Quién más quien menos conoce a un Jaume, que con 21 años emigró a Barcelona buscando un futuro mejor que, por el momento, sigue esperando en su habitación de ocho metros cuadrados. O tiene una sobrina como Verónica, que estudió por encima de sus posibilidades (económicas) para no conseguir jamás un trabajo decente y a los 26 años aún comparte la habitación de su infancia con su hermana y no sabe lo que es una vida independiente.

Quizá le haya caído cerca una Lorena, que se fue de Sevilla a Londres a buscarse la vida y cuando tuvo que volver fue para meterse de nuevo en casa de sus padres a los 34 años, donde sigue, y sin perspectiva de salir. O tiene un vecino como Sadou, inmigrante que se jugó la vida en el Mediterráneo buscando una España que, ahora lo sabe, solo existía en su cabeza y en la que trata de sacar adelante a su familia fregando platos.



Son cuatro caras, cuatro vidas dañadas antes siquiera de entrar en la edad adulta. Sin visos de mejorar su ya precaria situación. Cuatro historias que representan a muchas otras. A cualquiera de ese 33% de jóvenes que es pobre aún trabajando, según el informe Tiempo de Precariedad, de Oxfam Intermón. O a ese casi 90% que ha firmado un contrato en los últimos meses y era temporal. Eso, los que trabajan. Porque el 38% de los que tienen entre 15 y 24 años no lo hace. El 28% para los de 15 a 29. También forman parte del 85,1% de jóvenes que vive con sus padres porque no se puede emancipar, según datos del Observatorio de Emancipación del Consejo de la Juventud de España (CJE). A esa mayoría que lo hace a los 30 o rondándolos, uno de los países de Europa con peores estadísticas en lo que a dejar el hogar paterno y esbozar un proyecto de vida propio se refiere.

También a ese 10% de menores de 30 que vive en pobreza material, dato que se ha duplicado en apenas dos años.

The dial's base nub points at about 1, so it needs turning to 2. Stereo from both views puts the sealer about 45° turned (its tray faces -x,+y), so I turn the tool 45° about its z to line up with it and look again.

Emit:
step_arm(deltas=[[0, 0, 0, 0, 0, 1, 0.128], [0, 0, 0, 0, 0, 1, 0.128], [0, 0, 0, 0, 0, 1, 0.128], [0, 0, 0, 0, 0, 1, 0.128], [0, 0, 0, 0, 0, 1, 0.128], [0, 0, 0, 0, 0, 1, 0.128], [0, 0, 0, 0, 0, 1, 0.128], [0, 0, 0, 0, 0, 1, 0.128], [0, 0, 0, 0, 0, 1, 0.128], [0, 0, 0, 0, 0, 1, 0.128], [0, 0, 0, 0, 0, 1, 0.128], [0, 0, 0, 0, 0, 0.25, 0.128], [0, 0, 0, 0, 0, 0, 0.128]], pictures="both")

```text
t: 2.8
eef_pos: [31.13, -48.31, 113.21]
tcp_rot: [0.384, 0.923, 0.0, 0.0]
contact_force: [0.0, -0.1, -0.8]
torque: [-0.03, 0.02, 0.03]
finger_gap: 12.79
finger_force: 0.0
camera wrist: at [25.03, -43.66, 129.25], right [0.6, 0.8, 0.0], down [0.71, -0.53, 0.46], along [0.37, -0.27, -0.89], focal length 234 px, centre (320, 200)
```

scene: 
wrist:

A los que están cobrando el paro o ayudados por sus familias para sobrevivir. Al 40% que tiene un trabajo para el que está ampliamente sobrecualificado o a esos cientos de miles que se fueron del país buscando un futuro. No ya uno mejor, muchos han renunciado: uno a secas.

La ruptura de una promesa

La historia es la misma se aborde desde donde se aborde. Desde lo cuantitativo, con unas cifras de precariedad que impactan pero que a la vez se pierden en la magnitud de los grandes números. O desde lo cualitativo, poniéndole ojos y piel a la precariedad.

Es la historia de una generación que se siente engañada. Que cumplió con lo que le pidieron, pero cuando le tocó recibir de la sociedad no había nada que coger. Así se siente Verónica, que estudió todo lo que pudo y lo que le queda es un par de títulos universitarios, el mal recuerdo de un trabajo de teleoperadora que no podía dejar –y que casi le cuesta la salud por la presión extrema a la que estaba sometida–, el paro hasta abril y después, el abismo.

En primera persona

Una generación quebrada mentalmente por la ruptura de ese pacto social que establecía que los inicios son precarios, siempre lo fueron, pero que prometía ir mejorando con el tiempo. Rota esa promesa, explican los expertos, las personas se derrumban sin nada a lo que agarrarse, especialmente aquellos más jóvenes que solo han conocido un mundo en crisis económica. El riesgo de desconectar, explican quienes trabajan con ellos, es grande.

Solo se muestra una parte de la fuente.